I would like also to thank Prof. Dr Manfred Pohl, Executive Member and Deputy Chairman of the European Association for Banking History, for his invaluable support in organizing the conference and the publishing of this volume, and Ms Emma Johnston for her assistance in coping with many practical problems. Many thanks are also due to Caroline Cornish for her help with the editing of this volume.
To John Manos, General Secretary of the Hellenic Bank Association, we owe the initial idea of the Athens conference; he supported the venture by all means at his disposal and, most especially, by his deep conviction that the history of banking is an integral part of banks' activities.
Finally, I would like to thank the Hellenic Bank Association and its President Th. Karatzas, Governor of the National Bank of Greece, for sponsoring the conference.
Kostas P. Kostis
Kostas P. Kostis
A specter is haunting Western culture the specter of Balkans. All the powers have entered into a holy alliance to exorcise this specter: politicians and journalists, conservative academics and radical intellectuals, moralists of all kinds, gender, and fashion. Where is the adversarial group that has not been decried as 'Balkan' and 'balkanizing' by its opponents? Where the accused have not hurled back the branding reproach of 'balkanism'? (M. Todorova)

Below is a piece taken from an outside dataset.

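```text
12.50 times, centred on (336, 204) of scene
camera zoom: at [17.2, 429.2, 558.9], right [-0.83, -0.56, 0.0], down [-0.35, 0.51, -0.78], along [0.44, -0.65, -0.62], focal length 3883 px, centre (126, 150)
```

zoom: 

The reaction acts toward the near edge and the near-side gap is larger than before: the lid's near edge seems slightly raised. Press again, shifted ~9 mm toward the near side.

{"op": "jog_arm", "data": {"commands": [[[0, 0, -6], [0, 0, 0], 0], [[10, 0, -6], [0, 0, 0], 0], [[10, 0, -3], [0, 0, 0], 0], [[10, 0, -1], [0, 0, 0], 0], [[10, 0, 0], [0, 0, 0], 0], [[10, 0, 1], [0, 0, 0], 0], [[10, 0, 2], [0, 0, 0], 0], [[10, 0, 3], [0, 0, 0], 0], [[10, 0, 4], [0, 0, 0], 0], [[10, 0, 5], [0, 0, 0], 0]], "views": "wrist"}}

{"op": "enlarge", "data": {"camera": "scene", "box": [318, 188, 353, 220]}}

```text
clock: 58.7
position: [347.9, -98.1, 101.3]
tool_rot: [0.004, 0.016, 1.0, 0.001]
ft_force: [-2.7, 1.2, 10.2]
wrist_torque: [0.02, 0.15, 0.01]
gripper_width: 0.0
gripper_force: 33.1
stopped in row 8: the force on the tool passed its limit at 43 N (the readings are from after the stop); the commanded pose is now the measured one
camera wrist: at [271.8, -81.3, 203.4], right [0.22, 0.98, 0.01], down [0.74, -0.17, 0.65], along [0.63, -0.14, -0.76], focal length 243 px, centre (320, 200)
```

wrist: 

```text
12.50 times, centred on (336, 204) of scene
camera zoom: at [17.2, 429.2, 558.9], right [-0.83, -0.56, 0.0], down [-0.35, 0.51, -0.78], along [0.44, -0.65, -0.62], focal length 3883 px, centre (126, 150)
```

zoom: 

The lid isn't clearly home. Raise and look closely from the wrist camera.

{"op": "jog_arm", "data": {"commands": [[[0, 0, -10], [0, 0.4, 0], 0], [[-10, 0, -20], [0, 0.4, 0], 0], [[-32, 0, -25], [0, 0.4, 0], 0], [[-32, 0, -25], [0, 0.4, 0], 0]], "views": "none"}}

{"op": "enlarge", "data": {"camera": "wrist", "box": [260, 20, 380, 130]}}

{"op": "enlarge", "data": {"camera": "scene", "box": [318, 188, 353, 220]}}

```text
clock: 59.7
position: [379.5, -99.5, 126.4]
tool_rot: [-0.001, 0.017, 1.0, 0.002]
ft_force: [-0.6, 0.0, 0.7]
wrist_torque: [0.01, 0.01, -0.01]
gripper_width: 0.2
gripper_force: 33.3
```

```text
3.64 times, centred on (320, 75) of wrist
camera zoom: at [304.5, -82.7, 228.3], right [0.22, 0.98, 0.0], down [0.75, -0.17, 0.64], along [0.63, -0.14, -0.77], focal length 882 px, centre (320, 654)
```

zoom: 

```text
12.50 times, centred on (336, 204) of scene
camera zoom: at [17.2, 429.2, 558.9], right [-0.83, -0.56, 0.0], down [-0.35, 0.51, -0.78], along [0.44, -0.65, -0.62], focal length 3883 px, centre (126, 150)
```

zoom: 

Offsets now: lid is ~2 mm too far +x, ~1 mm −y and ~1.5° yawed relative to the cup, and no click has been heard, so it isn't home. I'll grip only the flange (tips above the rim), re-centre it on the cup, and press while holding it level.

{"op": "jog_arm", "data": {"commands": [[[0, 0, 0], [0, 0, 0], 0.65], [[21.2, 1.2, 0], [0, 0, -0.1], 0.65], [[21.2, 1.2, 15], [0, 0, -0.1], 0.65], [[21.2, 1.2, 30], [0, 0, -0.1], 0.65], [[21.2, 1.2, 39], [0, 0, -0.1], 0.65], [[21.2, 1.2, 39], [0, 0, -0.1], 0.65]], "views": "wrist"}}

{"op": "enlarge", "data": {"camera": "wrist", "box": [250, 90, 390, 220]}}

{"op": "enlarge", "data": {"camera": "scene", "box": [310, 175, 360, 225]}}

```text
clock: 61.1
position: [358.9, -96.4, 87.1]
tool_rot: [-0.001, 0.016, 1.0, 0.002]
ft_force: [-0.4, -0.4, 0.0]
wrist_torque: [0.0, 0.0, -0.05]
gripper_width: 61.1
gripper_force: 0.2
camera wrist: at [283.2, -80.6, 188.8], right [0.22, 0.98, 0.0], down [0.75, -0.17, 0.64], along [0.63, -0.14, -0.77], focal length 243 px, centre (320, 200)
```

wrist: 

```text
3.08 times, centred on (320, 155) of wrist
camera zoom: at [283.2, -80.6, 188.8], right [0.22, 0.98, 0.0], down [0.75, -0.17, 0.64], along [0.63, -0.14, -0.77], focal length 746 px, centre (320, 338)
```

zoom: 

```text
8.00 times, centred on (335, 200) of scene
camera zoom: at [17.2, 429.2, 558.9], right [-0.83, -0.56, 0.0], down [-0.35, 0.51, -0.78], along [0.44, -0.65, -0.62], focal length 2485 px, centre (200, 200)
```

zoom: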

In search of foes, as well as of fields in which to develop its crusading spirit, following the role it considers its own on the stage of international politics, the West was to discover, after the collapse of the so-called socialist regimes, with mixed feelings of fear, surprise and contempt, that the Balkans were still in place.
The 50 years that have elapsed since the Peninsula last appeared in the European scene as the 'Balkans' have been no more than an interlude in a long-term attempt to describe and understand this corner of Europe, which somehow failed to meet any of the stereotypes descriptive of 'the European'. The politically correct attempts to rename this world South-east Europe instead of the Balkans, in the hope that a change of name would bring about a change of reality, failed; the governments of the countries in this area continue to hold 'Inter-Balkan' conferences and its academic community still publishes 'Balkan studies', without shame.
Meanwhile, and following 1989, the West was to realize that the Balkans constituted yet another potential field of glory, since the newly formed states were in need of financial assistance in order to survive and of political counselling if they were, in turn, to benefit from the 'end of history'. An 'end of history', however, that was to prove closer to an apocalypse, as Bosnia and Albania demonstrate, than to the paradise promised by the advocates of neo-liberalism.
Nevertheless, there have been many attempts to find ways out of this predicament: international meetings have succeeded one another and many European and American projects have been suggested to help solve the political and financial problems of the area and to support the best ways to achieve Europeanization. In good faith, notwithstanding the political returns and economic benefits, the West, with its protean presence, has left no stone unturned in striving to banish from its borders a problem that irritates by its very refusal to be contained by its locale of birth.
In strategies for the economic recovery of the Balkan states, the banking factor is seen as, and undoubtedly is, fundamental. Most Balkan countries' economies are disorganized and the living standards are extremely low. Hopes of improvement are based on an influx of western capital and on a banking financing of the economy that will allow these countries' integration in the international labour division, benefiting from their comparative advantages, whatever these may be. Even in the case of the most developed of the Balkan countries, Greece, the problem remains the same: to meet the requirements for its participation in the European Economic and Monetary Union, the country needs foreign capital and the increasing number of West-European banks working in Greece shows that the interest in such ventures is mutual.